No. El mal, el pecado, y las consecuencias del pecado cuestan sangre y dolor y sufrimiento. Niños matados antes de nacer. Niños privados de la inocencia. Niños asesinados. Y jóvenes y adultos y ancianos. Un periódico es todo un tratado sobre el hilo de sangre que dejan, como secuela, el mal y el pecado.

Jesucristo, el Verbo encarnado, asume lo que redime y redime lo que asume. Asume, para vencerlas, las consecuencias del pecado. La potencia infinita de su amor se enfrenta con la potencia casi infinita del mal. Su amor, para derrotar creíblemente el mal, hubo de padecerlo. Hasta el final, hasta las últimas consecuencias, ya que su amor no se echa atrás.

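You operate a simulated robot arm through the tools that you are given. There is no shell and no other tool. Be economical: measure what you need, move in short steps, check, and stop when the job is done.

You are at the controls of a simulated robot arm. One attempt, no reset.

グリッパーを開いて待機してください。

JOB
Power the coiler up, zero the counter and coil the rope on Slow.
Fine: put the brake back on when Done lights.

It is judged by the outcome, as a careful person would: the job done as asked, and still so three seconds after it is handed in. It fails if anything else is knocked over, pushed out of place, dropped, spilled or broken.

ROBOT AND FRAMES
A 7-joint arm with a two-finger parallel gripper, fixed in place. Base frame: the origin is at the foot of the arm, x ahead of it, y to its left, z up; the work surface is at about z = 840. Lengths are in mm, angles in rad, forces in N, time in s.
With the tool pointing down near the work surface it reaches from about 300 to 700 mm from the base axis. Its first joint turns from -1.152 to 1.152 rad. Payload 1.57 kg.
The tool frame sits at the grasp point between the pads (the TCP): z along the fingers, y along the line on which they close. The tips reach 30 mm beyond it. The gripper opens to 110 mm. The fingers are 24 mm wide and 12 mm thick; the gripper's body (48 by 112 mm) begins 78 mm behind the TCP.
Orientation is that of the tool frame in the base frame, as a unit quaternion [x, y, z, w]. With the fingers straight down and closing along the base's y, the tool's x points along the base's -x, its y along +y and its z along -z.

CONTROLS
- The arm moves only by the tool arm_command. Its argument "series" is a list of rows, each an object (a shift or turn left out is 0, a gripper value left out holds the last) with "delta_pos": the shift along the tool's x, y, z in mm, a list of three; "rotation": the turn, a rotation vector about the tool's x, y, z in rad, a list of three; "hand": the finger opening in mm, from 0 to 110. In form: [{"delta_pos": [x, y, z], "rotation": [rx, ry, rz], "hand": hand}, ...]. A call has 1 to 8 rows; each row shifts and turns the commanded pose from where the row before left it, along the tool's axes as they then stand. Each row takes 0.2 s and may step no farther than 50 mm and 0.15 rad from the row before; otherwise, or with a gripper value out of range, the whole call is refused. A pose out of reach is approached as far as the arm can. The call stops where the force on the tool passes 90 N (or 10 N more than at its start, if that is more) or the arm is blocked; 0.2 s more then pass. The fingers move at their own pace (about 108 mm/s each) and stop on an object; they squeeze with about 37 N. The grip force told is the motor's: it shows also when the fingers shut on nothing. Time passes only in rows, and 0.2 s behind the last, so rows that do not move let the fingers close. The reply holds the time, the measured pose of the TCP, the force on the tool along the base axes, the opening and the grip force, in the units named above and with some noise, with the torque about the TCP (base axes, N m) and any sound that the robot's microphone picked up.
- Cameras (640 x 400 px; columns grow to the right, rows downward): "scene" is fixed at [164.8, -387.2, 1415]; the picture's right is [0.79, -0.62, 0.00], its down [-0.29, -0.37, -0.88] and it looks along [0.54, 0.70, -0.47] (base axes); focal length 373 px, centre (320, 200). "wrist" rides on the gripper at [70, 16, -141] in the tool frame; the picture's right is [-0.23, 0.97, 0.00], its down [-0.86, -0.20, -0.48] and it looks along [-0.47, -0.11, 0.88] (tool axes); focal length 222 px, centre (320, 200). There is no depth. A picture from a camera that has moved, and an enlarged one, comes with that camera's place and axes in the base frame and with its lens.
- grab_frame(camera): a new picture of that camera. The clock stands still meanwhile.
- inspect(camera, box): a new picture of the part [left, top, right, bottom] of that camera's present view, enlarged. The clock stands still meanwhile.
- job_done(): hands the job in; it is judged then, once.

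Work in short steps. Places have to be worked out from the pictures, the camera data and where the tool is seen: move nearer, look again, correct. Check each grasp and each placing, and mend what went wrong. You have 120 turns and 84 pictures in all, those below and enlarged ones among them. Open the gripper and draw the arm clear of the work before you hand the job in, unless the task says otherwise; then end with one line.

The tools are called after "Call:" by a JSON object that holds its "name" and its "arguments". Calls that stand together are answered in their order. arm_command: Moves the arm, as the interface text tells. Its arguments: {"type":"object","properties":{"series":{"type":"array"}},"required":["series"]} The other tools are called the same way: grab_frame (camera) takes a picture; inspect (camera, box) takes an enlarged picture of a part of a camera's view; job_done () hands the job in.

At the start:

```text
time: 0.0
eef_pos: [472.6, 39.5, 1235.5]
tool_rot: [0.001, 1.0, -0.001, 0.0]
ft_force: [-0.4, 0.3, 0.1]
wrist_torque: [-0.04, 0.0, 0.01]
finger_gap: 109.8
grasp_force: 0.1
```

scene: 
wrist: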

En la Carta a los Filipenses (2,6-11) se contrapone la soberbia de Adán – la nuestra – a la humildad de Cristo – la de Dios - , que no dudó en tomar sobre sí todas las debilidades del ser humano, excepto el pecado, y llegó hasta la profundidad de la pasión y de la muerte. Solo desde ese abajamiento, desde ese amor que padece el desamor hasta casi el vencimiento del odio, resulta creíble la exaltación de la Resurrección.

Cristo sufre en la Cruz porque Dios no pasa por encima de nuestro sufrimiento. No se ríe de él. No teme “despojarse de su rango”, uniéndose así a todas las víctimas de la historia y haciéndose Víctima Él mismo para ser salvado por el amor más fuerte de Dios.

Guillermo Juan Morado.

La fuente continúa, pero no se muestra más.